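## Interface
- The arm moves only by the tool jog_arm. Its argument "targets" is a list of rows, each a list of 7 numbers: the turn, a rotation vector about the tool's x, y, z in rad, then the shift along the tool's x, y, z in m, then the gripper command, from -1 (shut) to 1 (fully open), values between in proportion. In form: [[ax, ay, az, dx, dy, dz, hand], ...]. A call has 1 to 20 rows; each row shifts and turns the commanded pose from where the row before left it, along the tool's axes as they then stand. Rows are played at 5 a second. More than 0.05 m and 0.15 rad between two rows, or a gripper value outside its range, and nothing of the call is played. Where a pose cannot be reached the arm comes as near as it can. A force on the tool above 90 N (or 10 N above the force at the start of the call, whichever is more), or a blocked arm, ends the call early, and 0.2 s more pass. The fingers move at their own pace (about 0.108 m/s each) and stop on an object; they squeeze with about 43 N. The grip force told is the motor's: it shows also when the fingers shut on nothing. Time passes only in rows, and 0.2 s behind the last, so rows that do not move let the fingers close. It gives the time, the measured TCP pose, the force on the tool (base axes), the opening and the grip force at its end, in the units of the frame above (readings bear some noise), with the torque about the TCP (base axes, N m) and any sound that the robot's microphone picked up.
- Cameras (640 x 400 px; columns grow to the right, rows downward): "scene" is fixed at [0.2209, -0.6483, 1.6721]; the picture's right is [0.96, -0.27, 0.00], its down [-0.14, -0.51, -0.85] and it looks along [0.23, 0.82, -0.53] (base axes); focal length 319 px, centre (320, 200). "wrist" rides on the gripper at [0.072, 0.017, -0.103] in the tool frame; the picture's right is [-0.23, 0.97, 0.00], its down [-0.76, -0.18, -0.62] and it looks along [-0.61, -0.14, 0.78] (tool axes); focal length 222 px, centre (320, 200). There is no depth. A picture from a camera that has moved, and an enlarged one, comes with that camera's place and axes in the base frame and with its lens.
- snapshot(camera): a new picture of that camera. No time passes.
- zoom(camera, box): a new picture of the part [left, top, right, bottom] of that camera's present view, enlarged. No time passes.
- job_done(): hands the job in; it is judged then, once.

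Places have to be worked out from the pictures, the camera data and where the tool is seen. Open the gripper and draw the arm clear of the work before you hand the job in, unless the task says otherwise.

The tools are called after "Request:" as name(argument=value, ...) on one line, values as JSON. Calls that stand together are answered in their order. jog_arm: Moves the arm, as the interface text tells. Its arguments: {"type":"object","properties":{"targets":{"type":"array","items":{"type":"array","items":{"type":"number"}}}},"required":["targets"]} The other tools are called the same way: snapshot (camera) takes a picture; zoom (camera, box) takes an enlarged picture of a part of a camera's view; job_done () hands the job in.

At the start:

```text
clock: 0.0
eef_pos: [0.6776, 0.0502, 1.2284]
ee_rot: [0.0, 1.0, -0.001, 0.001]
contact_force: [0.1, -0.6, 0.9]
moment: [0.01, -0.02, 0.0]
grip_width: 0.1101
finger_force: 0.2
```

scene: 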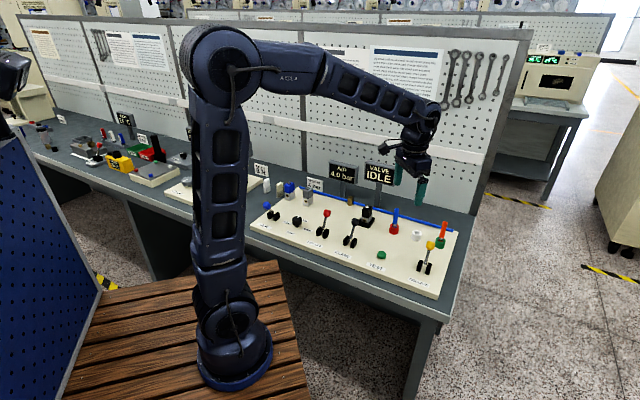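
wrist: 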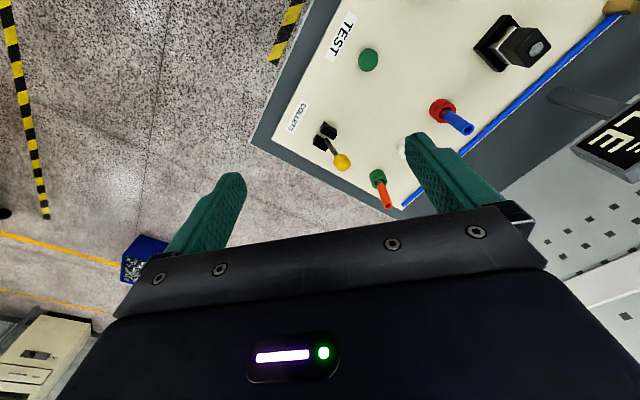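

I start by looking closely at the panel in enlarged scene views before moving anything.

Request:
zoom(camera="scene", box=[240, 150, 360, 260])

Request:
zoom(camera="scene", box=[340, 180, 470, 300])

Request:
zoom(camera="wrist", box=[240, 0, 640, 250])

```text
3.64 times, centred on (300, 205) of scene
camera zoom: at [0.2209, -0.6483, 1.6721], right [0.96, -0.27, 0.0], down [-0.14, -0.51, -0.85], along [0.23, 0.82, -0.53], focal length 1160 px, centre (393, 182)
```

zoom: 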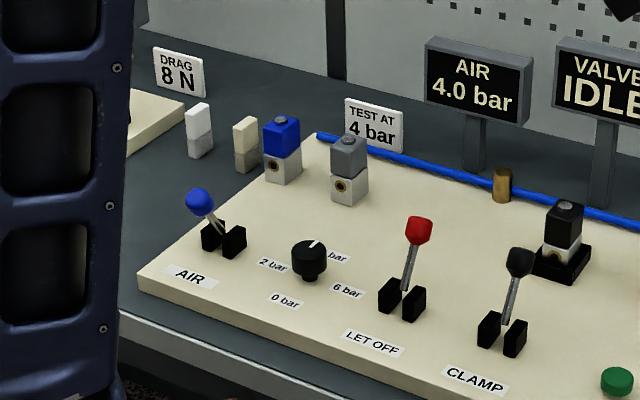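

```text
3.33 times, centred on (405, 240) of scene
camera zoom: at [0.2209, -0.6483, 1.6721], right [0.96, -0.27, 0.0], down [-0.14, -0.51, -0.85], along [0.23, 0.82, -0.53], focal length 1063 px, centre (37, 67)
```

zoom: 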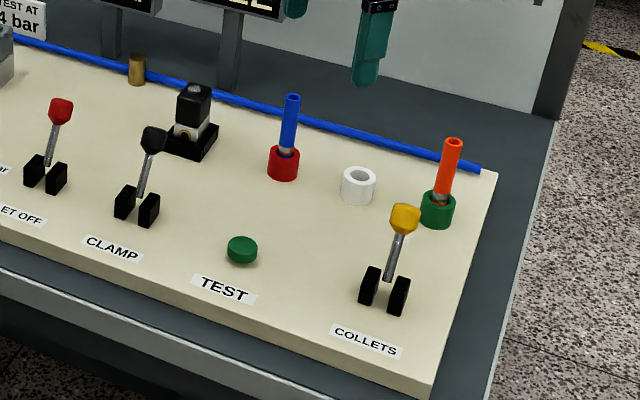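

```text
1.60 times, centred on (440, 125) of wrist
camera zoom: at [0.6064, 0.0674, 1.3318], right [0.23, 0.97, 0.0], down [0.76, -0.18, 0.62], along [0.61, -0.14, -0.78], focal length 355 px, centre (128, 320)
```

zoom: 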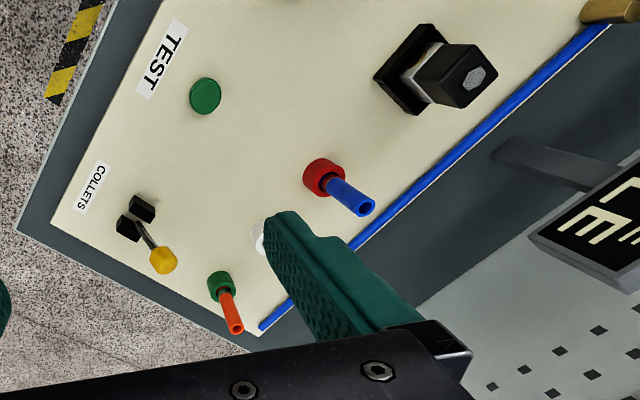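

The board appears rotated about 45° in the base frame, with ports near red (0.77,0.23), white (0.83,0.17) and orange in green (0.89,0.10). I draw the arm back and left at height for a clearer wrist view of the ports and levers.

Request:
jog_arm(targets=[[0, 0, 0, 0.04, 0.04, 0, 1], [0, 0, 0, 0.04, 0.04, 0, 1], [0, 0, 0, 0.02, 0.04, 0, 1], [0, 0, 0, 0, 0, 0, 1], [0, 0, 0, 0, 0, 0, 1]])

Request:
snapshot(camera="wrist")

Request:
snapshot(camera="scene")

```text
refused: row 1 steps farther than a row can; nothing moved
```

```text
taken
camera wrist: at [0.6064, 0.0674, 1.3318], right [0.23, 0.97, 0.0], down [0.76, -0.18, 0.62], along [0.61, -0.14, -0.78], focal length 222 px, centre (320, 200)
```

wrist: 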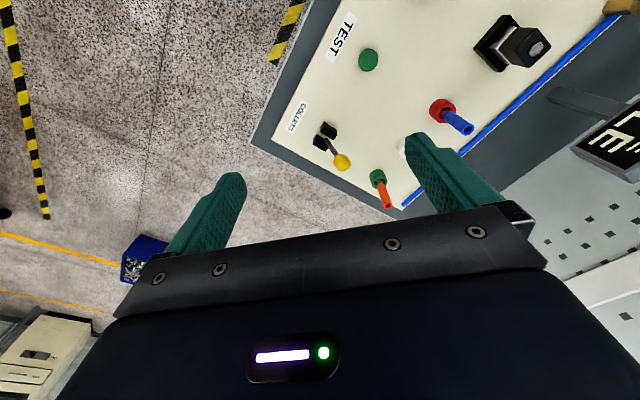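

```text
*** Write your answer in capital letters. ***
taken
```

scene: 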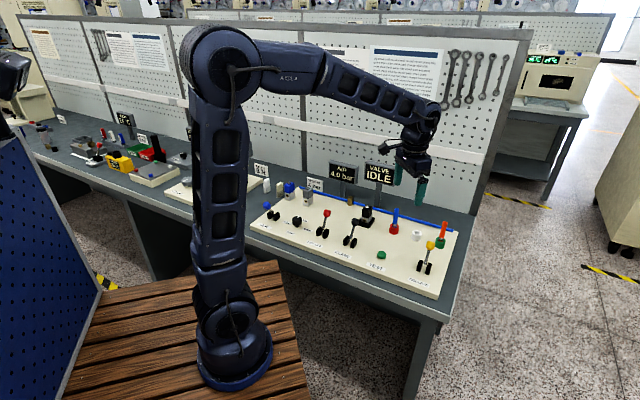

**Stated problem**
Some lines of the data above may hold the word "hands"; report how many do, and nothing else.

**Solved problem**
2